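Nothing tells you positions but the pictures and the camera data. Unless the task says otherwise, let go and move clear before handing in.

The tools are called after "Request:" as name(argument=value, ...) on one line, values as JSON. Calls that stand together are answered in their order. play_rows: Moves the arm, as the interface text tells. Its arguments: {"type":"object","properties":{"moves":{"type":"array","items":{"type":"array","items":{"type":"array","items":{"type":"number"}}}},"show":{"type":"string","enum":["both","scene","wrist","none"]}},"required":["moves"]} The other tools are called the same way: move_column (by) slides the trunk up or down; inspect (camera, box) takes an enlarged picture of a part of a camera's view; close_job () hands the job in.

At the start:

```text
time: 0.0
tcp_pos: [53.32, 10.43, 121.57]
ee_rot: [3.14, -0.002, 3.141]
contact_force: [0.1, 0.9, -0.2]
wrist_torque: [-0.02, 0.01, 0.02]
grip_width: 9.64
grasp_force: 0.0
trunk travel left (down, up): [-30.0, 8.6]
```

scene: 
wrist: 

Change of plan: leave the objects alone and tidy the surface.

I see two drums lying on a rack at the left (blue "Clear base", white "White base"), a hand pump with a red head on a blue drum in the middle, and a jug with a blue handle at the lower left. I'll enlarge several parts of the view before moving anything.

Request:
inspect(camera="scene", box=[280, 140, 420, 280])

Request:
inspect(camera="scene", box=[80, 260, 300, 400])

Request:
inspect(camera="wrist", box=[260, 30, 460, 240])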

Aim: Using the listing above, work out how many of its lines include "trunk", and give only the result.

Result for this task: 2